▸ **THE INPUT**
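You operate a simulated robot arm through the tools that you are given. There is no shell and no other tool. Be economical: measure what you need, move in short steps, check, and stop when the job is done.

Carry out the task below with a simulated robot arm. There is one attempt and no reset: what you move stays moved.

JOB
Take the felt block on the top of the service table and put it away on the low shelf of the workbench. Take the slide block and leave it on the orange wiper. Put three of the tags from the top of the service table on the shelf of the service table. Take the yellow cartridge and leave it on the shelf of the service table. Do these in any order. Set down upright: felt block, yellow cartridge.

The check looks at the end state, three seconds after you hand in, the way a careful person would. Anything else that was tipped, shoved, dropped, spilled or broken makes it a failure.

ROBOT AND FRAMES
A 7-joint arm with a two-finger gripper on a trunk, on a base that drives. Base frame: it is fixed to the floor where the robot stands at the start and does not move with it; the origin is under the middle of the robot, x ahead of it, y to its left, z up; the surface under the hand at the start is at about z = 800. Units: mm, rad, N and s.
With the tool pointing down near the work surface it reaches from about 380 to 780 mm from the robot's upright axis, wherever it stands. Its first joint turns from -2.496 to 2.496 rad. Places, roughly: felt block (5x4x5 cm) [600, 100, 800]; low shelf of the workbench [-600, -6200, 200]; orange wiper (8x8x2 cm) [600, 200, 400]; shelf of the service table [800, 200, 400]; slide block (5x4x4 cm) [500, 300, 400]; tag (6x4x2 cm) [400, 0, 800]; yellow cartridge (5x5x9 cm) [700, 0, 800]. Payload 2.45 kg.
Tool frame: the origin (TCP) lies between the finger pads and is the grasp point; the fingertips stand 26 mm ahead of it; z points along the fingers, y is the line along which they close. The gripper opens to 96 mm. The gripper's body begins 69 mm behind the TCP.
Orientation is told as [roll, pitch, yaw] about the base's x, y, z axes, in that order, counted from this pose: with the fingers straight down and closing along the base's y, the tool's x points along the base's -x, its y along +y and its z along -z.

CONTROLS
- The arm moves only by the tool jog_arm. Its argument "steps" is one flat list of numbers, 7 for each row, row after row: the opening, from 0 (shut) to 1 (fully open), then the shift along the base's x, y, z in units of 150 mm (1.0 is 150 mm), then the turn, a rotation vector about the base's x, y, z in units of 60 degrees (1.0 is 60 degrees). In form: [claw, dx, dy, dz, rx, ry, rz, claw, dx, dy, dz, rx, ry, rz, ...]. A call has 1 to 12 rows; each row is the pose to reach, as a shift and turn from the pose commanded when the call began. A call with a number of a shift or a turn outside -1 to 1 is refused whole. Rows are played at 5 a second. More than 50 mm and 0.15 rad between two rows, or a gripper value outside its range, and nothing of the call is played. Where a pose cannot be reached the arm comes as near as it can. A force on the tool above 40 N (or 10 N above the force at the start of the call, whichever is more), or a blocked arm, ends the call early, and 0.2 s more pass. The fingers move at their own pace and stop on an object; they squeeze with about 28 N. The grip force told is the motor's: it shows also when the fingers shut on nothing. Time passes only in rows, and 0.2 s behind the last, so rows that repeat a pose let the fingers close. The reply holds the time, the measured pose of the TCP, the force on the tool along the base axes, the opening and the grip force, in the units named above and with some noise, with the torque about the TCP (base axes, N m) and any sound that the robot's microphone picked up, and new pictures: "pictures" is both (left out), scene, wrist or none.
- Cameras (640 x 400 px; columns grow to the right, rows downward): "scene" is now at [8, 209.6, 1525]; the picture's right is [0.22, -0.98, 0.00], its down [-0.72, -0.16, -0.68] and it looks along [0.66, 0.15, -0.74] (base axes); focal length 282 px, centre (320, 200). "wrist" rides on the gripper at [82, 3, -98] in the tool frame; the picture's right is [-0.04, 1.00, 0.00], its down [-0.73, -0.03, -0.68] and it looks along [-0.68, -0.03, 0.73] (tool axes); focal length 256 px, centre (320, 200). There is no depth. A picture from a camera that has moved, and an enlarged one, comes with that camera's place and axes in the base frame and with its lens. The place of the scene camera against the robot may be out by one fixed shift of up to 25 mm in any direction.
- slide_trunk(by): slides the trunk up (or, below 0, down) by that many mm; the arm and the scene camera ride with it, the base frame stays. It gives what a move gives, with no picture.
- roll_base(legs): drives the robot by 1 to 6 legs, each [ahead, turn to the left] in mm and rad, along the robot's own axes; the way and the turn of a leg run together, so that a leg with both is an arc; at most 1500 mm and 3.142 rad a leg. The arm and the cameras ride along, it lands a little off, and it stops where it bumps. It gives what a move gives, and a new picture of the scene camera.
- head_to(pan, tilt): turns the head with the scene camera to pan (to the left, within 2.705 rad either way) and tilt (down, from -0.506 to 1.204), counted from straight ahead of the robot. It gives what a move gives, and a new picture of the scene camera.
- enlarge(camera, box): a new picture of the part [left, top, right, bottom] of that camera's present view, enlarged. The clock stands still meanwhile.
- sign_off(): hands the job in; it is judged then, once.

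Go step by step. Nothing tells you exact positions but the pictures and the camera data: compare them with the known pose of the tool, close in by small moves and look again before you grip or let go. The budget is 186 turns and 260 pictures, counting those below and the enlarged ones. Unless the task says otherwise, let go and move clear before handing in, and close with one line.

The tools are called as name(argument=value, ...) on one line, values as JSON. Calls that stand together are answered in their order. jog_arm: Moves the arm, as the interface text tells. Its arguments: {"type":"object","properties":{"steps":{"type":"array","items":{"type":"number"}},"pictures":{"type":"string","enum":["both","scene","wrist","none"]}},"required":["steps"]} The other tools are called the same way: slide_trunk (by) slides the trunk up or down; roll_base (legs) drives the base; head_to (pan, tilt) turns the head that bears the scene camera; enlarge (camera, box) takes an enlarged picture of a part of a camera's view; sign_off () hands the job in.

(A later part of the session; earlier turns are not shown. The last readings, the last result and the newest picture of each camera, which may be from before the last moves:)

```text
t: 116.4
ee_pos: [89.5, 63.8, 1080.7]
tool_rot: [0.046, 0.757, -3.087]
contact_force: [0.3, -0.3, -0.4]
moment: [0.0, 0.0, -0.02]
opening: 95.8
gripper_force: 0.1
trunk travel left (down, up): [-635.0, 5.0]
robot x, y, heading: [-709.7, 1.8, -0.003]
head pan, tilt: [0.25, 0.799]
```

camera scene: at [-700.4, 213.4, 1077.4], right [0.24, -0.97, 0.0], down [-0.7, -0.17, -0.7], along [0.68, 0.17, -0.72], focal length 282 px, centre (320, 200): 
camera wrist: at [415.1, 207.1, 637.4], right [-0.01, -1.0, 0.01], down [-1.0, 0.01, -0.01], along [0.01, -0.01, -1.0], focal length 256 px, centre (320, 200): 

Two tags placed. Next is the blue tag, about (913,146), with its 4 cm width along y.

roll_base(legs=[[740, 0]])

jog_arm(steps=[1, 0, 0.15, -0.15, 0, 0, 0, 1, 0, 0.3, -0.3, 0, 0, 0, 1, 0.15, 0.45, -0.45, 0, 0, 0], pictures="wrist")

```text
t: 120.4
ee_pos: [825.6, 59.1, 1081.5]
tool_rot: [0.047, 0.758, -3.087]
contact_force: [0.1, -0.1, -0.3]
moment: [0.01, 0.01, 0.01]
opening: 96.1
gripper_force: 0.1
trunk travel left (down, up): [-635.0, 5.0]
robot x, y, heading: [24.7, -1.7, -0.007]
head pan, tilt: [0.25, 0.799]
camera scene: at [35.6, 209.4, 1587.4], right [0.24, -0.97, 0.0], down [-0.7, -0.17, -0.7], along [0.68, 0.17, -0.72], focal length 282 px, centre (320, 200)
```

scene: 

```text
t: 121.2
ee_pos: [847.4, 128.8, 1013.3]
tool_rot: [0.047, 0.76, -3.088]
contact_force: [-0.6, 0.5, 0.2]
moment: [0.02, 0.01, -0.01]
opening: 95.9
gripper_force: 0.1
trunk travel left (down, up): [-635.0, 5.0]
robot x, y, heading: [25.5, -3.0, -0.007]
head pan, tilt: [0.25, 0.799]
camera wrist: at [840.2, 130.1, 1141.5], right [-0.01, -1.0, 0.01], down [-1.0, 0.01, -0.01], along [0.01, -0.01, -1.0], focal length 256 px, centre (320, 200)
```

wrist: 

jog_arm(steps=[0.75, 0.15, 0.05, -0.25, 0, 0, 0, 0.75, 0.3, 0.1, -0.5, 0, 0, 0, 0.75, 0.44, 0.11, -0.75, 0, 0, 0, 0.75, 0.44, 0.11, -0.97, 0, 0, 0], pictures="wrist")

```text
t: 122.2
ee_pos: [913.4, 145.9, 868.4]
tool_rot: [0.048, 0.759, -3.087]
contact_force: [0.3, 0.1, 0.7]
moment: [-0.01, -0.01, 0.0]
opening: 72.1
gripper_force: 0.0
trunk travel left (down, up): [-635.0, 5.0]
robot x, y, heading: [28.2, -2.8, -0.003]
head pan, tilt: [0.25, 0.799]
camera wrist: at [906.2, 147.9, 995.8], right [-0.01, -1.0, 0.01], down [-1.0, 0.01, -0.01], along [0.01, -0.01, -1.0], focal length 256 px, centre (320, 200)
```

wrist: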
==
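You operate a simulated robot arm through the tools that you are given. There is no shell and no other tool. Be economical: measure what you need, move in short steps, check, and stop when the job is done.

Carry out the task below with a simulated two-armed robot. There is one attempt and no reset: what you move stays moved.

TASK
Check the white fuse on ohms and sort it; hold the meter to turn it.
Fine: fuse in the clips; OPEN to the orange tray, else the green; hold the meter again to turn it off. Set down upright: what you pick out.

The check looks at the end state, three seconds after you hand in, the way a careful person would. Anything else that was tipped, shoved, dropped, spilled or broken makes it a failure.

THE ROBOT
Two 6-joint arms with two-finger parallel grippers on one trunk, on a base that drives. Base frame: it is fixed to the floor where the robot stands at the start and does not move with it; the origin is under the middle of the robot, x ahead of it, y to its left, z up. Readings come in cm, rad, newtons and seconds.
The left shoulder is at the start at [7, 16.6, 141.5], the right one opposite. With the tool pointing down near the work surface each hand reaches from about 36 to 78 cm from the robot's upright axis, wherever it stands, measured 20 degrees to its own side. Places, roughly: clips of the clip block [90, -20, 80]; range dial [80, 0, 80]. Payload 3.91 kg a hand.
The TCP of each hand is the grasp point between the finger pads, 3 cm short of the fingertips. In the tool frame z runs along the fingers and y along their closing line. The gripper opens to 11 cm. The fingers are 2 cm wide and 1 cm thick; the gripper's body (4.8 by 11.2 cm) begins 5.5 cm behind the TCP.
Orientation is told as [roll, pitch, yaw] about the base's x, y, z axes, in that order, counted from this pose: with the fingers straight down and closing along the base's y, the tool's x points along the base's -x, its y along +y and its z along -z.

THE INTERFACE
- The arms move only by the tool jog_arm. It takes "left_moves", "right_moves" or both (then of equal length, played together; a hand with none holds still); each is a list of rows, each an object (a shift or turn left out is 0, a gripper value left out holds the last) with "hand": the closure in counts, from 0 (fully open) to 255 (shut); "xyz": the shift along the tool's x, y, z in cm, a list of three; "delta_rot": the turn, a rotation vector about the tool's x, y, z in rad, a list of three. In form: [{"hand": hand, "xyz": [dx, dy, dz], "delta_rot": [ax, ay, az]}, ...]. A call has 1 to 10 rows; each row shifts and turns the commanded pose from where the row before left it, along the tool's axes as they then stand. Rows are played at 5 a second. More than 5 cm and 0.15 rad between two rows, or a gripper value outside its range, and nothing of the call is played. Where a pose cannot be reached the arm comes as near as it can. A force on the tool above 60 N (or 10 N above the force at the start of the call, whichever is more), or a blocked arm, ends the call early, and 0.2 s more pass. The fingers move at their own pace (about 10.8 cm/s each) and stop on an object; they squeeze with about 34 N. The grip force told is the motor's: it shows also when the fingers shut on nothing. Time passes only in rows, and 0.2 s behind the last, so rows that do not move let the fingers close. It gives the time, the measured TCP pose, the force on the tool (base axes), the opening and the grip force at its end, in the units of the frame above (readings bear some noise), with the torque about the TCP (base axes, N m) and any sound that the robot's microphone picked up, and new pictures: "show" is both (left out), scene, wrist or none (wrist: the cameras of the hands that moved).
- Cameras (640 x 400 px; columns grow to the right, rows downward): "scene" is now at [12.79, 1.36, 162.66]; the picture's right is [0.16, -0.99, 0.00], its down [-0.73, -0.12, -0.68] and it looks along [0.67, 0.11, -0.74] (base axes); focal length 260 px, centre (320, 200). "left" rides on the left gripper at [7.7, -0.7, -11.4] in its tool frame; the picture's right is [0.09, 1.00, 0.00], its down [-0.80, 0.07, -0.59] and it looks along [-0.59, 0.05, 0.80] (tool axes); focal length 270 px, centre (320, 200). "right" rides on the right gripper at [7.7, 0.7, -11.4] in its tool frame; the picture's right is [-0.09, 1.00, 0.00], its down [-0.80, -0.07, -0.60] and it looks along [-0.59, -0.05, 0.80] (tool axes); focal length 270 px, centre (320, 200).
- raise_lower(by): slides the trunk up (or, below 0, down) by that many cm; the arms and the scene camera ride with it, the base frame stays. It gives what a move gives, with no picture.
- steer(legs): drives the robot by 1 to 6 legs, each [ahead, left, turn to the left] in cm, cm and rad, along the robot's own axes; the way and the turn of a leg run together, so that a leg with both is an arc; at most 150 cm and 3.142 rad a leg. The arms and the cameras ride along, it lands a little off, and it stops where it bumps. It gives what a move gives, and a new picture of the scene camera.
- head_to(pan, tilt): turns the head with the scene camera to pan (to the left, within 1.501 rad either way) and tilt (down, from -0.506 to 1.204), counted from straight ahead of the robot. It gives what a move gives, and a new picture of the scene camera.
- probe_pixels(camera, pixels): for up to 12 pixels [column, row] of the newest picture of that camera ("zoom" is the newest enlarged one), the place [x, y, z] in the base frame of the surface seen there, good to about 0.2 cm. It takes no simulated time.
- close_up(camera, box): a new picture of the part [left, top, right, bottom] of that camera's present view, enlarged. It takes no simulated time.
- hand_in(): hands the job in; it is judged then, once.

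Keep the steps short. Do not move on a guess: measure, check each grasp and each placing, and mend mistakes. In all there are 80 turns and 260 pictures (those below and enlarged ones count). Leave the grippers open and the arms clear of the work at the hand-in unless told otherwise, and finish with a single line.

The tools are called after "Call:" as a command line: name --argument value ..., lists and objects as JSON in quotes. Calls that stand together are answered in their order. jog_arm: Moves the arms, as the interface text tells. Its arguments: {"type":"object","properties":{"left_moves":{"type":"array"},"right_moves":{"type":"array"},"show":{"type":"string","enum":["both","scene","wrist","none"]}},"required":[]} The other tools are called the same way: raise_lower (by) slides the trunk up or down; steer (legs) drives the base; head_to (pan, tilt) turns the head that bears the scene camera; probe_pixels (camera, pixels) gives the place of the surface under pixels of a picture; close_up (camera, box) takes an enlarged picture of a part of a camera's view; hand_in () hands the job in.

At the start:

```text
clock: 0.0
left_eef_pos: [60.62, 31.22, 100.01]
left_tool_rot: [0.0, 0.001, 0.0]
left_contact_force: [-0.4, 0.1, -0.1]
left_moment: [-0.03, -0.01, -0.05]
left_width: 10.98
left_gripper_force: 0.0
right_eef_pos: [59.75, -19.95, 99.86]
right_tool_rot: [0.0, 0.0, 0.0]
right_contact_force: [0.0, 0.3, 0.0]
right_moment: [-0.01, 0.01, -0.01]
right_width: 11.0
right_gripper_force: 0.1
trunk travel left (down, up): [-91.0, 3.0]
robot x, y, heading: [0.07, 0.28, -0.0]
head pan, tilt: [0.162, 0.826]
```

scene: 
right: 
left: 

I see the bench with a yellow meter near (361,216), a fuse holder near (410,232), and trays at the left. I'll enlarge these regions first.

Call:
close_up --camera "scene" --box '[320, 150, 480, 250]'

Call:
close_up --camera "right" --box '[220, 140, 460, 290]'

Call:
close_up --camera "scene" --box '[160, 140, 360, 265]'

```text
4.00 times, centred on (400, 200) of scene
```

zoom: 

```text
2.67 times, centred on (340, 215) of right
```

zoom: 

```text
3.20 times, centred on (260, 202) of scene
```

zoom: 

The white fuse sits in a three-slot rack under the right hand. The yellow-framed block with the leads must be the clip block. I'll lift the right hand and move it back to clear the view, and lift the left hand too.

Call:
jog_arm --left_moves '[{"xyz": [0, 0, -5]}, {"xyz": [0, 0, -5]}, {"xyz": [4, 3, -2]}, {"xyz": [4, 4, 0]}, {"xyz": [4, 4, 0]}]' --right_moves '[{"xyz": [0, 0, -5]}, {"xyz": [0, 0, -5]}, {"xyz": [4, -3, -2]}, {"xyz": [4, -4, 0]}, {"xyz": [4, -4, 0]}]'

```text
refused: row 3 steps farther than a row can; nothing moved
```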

▸ **TEXT EXCERPT**
In a recent post on the National Psoriasis Foundation discussion board, a patient stated that the dermatologist recommended “that I use a tanning bed as this is far more convenient and less costly than using light box therapy.”
This lead to divergent views on the role of tanning beds in psoriasis treatment.
Here’s what we know.
In recently published book (page 129) by Dr. Carolyn Heckman at Fox Chase Cancer Center, Philadelphia and Dr. Sharon Manne at the Cancer Institute of New Jersey neatly summarize the issue.
- Diseases such as psoriasis… are safely and effectively treated with office-based phototherapy, but the inconvenience of multiple frequent office visits, usually during the workday, is a major obstacle for many patients.
- With the rising costs of healthcare… many patients are reluctant to use physician-directed light-based therapy.
Few data exist on indoor tanning salons to treat skin disease, but here’s what we know.
- Survey of 113 psoriasis patients
- 68% believed commercial tanning beds were an effective treatment
- Review of medical records from 26 patients and a real-time study of 17 patients
- 59% and 82% reported clear of almost clear psoriasis by the end of the study.

▸ **REQUIREMENT 1**
Reproduce the lines exactly, from the line that contains "left, within 2.705" through the line that contains "- sign_off(): hands", and nothing more. Give them as a Markdown table with the columns Order and Words: a running number and the line, blank lines left out.
▸ **REQUIREMENT 2**
Extend the text excerpt, starting right after its last sentence.

▸ **WRITTEN ANSWER 1**
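| Order | Words |
|---|---|
| 1 | - head_to(pan, tilt): turns the head with the scene camera to pan (to the left, within 2.705 rad either way) and tilt (down, from -0.506 to 1.204), counted from straight ahead of the robot. It gives what a move gives, and a new picture of the scene camera. |
| 2 | - enlarge(camera, box): a new picture of the part [left, top, right, bottom] of that camera's present view, enlarged. The clock stands still meanwhile. |
| 3 | - sign_off(): hands the job in; it is judged then, once. |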

▸ **WRITTEN ANSWER 2**
- In the real-time study, tanning bed type and amount of UVB and UVA dosage were monitored and controlled.
- All patients received concomitant acitretin (Soriatane) by mouth.
The bottom line.
Researchers at Wake Forest University School of Medicine, Winston-Salem, in North Carolina caution that “Because of [the] variability in UVA and UVB output in different tanning bulbs, it is difficult to predict response rates using commercial tanning beds.”
Patients need a convenient way to determine the UV emissions from tanning bulbs. Good luck with that.
Finally, patients should make their healthcare providers aware of their use of indoor tanning beds.